*Required work:*
Look for "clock" in the listing below. Gather each line that contains it.

---

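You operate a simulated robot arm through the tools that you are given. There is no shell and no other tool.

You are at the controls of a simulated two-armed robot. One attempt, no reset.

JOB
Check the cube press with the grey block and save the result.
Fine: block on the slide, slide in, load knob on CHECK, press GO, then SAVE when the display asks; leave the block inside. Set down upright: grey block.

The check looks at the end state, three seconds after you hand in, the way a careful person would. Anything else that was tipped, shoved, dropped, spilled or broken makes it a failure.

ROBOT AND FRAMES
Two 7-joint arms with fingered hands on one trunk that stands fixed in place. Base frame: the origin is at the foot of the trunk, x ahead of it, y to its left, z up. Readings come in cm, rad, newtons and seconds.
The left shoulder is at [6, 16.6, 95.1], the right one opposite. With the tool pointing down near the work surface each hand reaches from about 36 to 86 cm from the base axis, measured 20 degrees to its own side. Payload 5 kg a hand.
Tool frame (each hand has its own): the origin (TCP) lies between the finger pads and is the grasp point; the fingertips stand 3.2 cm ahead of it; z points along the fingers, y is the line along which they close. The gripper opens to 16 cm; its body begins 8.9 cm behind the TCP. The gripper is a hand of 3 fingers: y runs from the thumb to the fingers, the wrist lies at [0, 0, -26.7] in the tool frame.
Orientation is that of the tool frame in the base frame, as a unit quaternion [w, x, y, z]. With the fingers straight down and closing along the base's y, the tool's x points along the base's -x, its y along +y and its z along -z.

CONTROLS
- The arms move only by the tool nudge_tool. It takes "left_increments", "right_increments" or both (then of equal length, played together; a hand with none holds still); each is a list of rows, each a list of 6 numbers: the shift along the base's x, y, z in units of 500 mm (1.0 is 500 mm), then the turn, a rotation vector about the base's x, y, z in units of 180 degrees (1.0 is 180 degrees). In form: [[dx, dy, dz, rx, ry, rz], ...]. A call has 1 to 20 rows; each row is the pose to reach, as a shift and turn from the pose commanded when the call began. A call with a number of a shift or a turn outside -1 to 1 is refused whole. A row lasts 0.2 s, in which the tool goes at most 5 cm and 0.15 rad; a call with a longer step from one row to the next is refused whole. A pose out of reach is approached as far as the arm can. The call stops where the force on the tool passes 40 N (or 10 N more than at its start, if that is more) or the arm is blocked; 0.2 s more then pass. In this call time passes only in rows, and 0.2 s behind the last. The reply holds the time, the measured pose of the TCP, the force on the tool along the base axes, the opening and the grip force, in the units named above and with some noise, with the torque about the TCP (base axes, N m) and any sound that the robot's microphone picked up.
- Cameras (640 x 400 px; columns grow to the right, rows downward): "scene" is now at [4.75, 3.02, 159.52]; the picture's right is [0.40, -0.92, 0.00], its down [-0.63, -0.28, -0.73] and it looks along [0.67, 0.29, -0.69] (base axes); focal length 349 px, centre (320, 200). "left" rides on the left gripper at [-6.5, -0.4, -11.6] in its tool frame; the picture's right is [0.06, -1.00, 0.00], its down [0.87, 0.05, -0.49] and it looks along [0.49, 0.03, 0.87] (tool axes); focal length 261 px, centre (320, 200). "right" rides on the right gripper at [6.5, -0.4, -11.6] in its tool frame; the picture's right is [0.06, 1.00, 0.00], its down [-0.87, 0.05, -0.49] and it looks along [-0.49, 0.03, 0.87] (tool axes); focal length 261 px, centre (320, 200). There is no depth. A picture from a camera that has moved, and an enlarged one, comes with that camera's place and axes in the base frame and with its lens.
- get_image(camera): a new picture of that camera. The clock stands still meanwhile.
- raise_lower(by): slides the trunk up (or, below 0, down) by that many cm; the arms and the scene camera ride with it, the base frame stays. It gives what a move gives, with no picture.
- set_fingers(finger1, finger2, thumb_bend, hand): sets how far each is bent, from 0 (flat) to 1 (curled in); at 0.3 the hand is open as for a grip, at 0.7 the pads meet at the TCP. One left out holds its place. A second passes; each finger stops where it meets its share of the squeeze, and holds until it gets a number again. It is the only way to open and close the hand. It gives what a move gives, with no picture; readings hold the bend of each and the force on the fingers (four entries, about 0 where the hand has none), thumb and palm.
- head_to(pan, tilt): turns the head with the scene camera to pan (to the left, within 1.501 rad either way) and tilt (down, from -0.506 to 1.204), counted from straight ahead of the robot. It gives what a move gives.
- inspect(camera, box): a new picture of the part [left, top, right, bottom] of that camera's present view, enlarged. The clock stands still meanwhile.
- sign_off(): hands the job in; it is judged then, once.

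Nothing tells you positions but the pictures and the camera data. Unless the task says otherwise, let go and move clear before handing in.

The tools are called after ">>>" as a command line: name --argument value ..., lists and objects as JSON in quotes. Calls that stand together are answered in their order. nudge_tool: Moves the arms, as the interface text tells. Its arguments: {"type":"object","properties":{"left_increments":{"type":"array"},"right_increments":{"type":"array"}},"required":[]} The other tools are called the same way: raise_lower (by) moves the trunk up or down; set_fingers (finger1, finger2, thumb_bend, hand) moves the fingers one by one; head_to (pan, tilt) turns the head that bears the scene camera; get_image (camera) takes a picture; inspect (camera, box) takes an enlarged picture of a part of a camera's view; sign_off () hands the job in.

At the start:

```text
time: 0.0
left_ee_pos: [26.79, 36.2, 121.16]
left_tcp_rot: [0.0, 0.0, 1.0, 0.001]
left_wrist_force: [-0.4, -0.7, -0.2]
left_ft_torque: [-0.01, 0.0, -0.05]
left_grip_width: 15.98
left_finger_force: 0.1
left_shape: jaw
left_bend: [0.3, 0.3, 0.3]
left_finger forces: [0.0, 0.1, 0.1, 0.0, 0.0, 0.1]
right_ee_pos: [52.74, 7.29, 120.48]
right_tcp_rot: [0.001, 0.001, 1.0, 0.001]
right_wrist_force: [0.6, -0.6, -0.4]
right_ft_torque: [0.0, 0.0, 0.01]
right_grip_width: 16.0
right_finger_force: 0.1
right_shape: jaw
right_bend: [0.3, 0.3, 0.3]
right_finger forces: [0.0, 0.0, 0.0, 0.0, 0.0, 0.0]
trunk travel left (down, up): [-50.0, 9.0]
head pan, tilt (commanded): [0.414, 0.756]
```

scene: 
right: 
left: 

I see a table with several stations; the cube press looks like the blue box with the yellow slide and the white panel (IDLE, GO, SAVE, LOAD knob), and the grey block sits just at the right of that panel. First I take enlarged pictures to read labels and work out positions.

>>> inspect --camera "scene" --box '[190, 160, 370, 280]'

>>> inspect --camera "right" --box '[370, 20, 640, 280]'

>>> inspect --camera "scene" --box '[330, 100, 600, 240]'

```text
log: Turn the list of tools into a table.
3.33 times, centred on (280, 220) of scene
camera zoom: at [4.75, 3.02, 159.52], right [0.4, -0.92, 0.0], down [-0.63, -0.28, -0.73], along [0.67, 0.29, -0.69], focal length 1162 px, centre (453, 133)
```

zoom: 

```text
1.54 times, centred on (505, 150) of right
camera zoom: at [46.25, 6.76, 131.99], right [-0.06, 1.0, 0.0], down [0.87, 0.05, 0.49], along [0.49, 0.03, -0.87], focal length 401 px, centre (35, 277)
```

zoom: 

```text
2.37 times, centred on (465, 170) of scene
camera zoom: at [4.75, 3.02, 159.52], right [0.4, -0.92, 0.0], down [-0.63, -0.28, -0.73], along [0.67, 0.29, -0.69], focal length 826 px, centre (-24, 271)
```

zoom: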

---

*Expected output:*
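- get_image(camera): a new picture of that camera. The clock stands still meanwhile.
- inspect(camera, box): a new picture of the part [left, top, right, bottom] of that camera's present view, enlarged. The clock stands still meanwhile.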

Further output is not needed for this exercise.